LANGAGE (notions de base)
La langue : un système ?
La linguistique du xxe siècle s’est penchée sur la notion de « langue ». Ce fut le cas du pionnier en ce domaine que fut le Suisse Ferdinand de Saussure (1857-1913).
La parole, parce qu’elle est individuelle et largement insaisissable, ne doit pas préoccuper le linguiste, qui va concentrer son attention sur la « langue ». Qu’est-ce que la langue ? « C’est à la fois un produit social de la faculté du langage et un ensemble de conventions nécessaires, adoptées par le corps social pour permettre l’exercice de cette faculté chez les individus », écrit Saussure dans sonCours de linguistique générale (publié après sa mort, en 1916). Il ajoute que la langue est « un trésor déposé par la pratique de la parole dans tous les sujets appartenant à une même communauté […] La langue n’est complète dans aucun, elle n’existe parfaitement que dans la masse ».
Pour Saussure la pluralité des langues ne saurait s’expliquer autrement que par ce qu’il nomme « l’arbitraire du signe ». Il entend par là le rejet radical de l’hypothèse d’une quelconque ressemblance entre les mots et les choses. Si, en effet, les mots dépendaient des choses qu’ils désignent, toutes les langues de la planète se ressembleraient, même en admettant que l’histoire ait pu les éloigner les unes des autres. Ce premier constat est enrichi par une seconde observation : le linguiste remarque que le sens des mots dépend infiniment moins des choses qu’ils désignent que des autres mots constituant une langue donnée. Les mots n’ont pas à proprement parler de sens, ils ont des « valeurs », ce qui signifie que le contenu d’un mot « n’est vraiment déterminé que par le concours de ce qui existe en dehors de lui ». Les signifiants sont différentiels. Saussure choisit cet exemple : le mot sheep, en anglais, n’a pas le même sens que le mot « mouton » en français, dans la mesure où, en langue française, « mouton » désigne aussi bien l’animal au pâturage que celui découpé sur l’étal du boucher, alors qu’en langue anglaise c’est le mot mutton qui désigne ce dernier que l’on va déguster tandis que sheep ne désigne que le mouton bien vivant.
Les langues forment donc des « systèmes », autrement dit des ensembles autonomes qui contiennent de façon intrinsèque leurs règles de fonctionnement.

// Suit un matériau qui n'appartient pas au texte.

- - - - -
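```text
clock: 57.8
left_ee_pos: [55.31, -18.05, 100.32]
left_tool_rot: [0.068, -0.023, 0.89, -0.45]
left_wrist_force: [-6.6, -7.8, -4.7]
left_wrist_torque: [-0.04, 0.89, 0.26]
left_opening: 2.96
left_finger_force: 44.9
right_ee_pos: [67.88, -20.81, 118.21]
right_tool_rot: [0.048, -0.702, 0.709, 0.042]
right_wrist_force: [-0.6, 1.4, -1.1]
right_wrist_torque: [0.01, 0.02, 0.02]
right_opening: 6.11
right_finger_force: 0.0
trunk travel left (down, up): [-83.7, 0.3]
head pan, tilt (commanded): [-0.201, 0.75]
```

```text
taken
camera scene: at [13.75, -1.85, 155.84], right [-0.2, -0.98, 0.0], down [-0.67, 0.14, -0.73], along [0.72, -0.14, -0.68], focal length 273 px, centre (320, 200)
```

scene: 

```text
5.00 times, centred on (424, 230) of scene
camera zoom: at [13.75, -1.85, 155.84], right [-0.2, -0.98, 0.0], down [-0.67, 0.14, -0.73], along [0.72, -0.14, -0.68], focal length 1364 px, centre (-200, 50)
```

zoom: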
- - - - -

Mais, ce faisant, Saussure doit admettre que les signifiants ne peuvent désigner des choses, mais seulement des « concepts ». Le mot « arbre » ne désigne aucun arbre particulier, sans quoi il ne s’appliquerait qu’à tel arbre visible à tel endroit. Il convient de rappeler que cet exemple de l’arbre avait été choisi de la même façon par Jean-Jacques Rousseau (1712-1778) pour démontrer qu’« il faut parler pour avoir des idées générales ». Le signe linguistique relie donc non pas un mot et une chose, mais un concept et une « image acoustique », et ce lien est arbitraire. Saussure ne peut donc que revenir à Platon qui écrivait dans le Cratyle : « Il me semble en effet que, quelque nom qu’on impose à quelque chose, c’est ce nom qui est correct, et que si on en met un autre à la place, et qu’on ne se serve plus du premier, le deuxième n’est pas moins correct que le premier – comme lorsque nous changeons le nom de nos domestiques. »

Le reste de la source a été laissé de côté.